— START SUPPLIED PASSAGE —

Naughty and Nice: Laurence Maslon on Kaufman & Hart’s The Man Who Came to Dinner

Guest blog post by Laurence Maslon, associate chair of the Graduate Acting Program at New York University and editor of Kaufman & Co.: Broadway Comedies for the Library of America.

Christmastime has a hammerlock hold on pop culture entertainment; frequent repetitions have made plays and movies about Christmas feel effortful, obligatory, or manipulative. Yet, encountering a play or movie that just happens to have Christmas in it can be delightful, like unwrapping an unexpected stocking stuffer. The Shop Around the Corner and Auntie Mame (and the musicals based on them), for example, wield the holiday season subtly. And that over-roasted holiday chestnut, It’s a Wonderful Life, was originally released in the first week of the New Year, 1947; Christmastime was simply the final chapter in its epic story.

No play has ever exploited the incidental dramatic potential of Christmas better than Moss Hart and George S. Kaufman’s 1939 comedy, The Man Who Came to Dinner. Its main character, Sheridan Whiteside, was transparently based on one of the most dramatic, infuriating, and improbable celebrities of the era between the wars: Alexander Woollcott. Woollcott was a drama critic, raconteur, radio host, essayist, and charter member of the fabled Algonquin Round Table, but that barely suggests his influence then on middlebrow culture. He was a tastemaker of popular fiction on a scale that would have made Oprah Winfrey’s encomiums seem like fortune cookie messages. His barbed wit would have sliced Simon Cowell for breakfast. (Reviewing a volume of inferior poetry entitled And I Shall Make Music, his sole critique was “Not on my carpet, lady!”)

— END SUPPLIED PASSAGE —
— START DATASET ENTRIES —

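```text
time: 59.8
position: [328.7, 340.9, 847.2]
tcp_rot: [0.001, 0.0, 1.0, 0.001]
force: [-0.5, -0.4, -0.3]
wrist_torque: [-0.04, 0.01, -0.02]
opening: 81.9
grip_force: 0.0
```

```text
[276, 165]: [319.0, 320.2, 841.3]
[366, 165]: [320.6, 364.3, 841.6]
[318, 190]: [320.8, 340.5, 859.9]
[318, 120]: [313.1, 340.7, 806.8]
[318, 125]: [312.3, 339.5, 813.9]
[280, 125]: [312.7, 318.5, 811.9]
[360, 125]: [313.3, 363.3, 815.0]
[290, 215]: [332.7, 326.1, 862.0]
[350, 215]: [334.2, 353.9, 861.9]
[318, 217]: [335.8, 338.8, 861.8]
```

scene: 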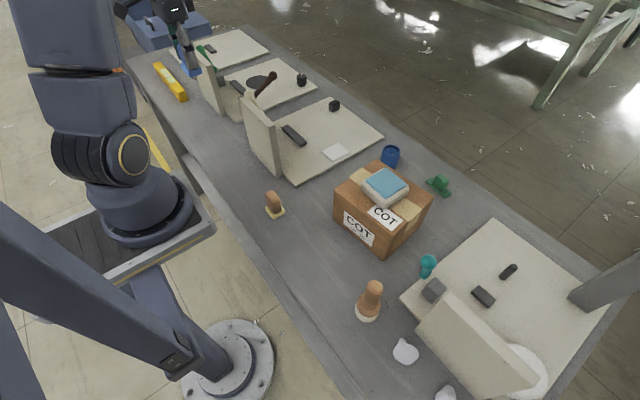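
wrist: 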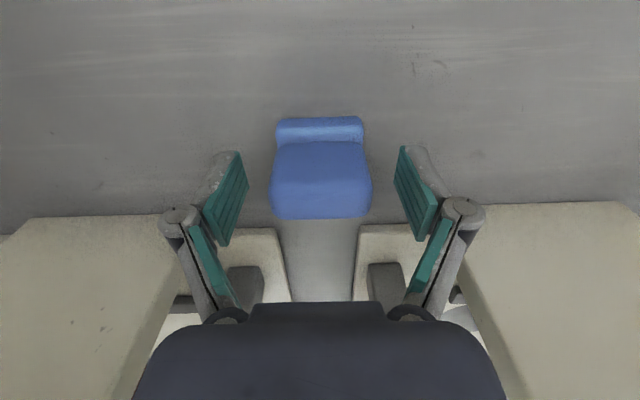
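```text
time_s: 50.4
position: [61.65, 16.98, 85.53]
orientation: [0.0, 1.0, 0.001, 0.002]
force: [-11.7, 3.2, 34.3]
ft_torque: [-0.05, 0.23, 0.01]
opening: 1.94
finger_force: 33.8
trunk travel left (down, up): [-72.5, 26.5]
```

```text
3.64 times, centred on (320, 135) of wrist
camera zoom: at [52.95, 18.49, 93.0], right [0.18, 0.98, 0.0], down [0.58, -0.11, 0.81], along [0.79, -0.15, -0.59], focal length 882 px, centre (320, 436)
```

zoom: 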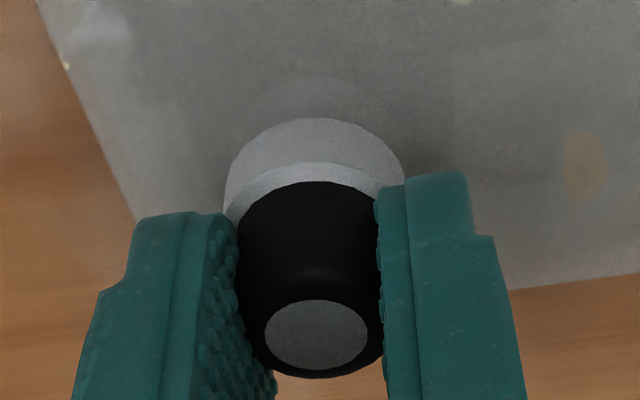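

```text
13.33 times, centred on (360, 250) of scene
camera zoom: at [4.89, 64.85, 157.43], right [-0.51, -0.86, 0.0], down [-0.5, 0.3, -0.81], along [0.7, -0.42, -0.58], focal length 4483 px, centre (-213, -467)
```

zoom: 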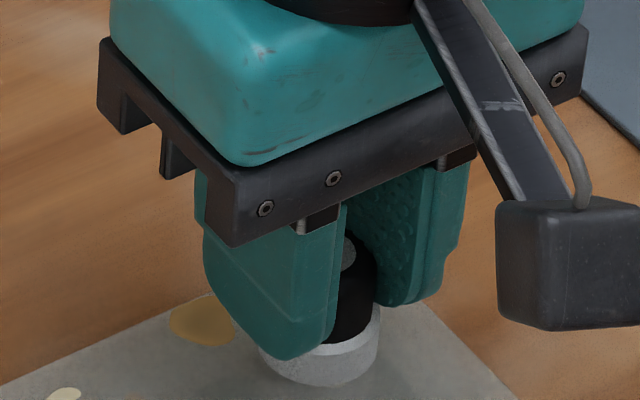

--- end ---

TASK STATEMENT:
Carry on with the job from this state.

— END DATASET ENTRIES —

TASK STATEMENT:
Transcribe the supplied passage beginning at "Christmastime has a". Stop after "its epic story.".

REPLY:
Christmastime has a hammerlock hold on pop culture entertainment; frequent repetitions have made plays and movies about Christmas feel effortful, obligatory, or manipulative. Yet, encountering a play or movie that just happens to have Christmas in it can be delightful, like unwrapping an unexpected stocking stuffer. The Shop Around the Corner and Auntie Mame (and the musicals based on them), for example, wield the holiday season subtly. And that over-roasted holiday chestnut, It’s a Wonderful Life, was originally released in the first week of the New Year, 1947; Christmastime was simply the final chapter in its epic story.